A conversation with Matt Kindt all about his new comic and what he's hoping for from his new imprint

Image credit: Matt Kindt

A decade after the first issue hit comic book shelves, writer Matt Kindt has returned us to his paranoid and prescient world of MIND MGMT. The long-awaited sequel is titled Bootleg, and it will not only be the next chapter in a popular story, but the first publication via Kindt’s new Dark Horse imprint, Flux House.

After the release of the first issue, which is written by Kindt and drawn and colored by Farel Dalrymple, PopVerse got to hear from the writer about what’s been going on in the universe of MIND MGMT, how the new series changes things, and how the legacy of the original series has affected its future.

Read on to find out more, but be warned. Spoilers for MIND MGMT: Bootleg #1 follow.
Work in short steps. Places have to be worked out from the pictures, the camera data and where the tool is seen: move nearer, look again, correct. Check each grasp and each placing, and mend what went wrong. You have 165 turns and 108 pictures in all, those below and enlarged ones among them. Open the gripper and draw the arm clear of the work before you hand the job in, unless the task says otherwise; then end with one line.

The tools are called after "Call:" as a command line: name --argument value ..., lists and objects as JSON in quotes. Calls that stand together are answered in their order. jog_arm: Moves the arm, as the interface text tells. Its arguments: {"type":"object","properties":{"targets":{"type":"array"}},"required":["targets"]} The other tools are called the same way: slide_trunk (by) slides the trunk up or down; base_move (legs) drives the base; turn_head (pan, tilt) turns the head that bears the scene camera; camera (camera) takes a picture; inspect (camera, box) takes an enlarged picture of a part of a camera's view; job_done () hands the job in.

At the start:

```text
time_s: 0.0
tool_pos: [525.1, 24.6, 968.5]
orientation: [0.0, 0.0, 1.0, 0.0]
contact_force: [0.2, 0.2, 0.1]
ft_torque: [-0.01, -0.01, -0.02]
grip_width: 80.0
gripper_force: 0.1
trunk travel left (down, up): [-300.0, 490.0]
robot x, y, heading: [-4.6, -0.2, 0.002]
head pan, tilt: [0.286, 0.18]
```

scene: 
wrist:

Main cover of Mind MGMT Bootleg by Farel Dalrymple
Dark Horse - Farel Dalrymple | Image credit: Dark Horse - Farel Dalrymple

Grant DeArmitt: Matt, catch us up before we begin. What's the state of the world at the beginning of MIND MGMT: Bootleg #1?

Matt Kindt: All is right with the world. Things are calm. Level. It’s been a few years since the last issue of MIND MGMT. In fact – you could read this new series as if you spent a session with the Eraser and you lost all memory of what happened before. Maybe the entire world has forgotten everything that happened in those 36 issues. Maybe things aren’t right. And things aren’t calm. But how can we know for sure when a MIND MGMT agent with the ability to make you forget any and everything is presenting you the state of the world?

We meet Kito Kessy in this issue, and we learn eventually that Kito has "advanced pattern recognition." What kinds of powers does that translate to? Can you provide us with examples of what he could do?

He should definitely be making all of your investments. And he has a pretty good idea of what the weather is going to be like. But he can also see a MUCH bigger picture. Scanning the news and monitoring global events… he can start to see the patterns that history makes as it doesn’t so much repeat itself but mirrors and rhymes with itself. And something bad is coming. Something that looks like an innocuous meme but is actually a contagious idea that’s spreading as fast as you can click the link.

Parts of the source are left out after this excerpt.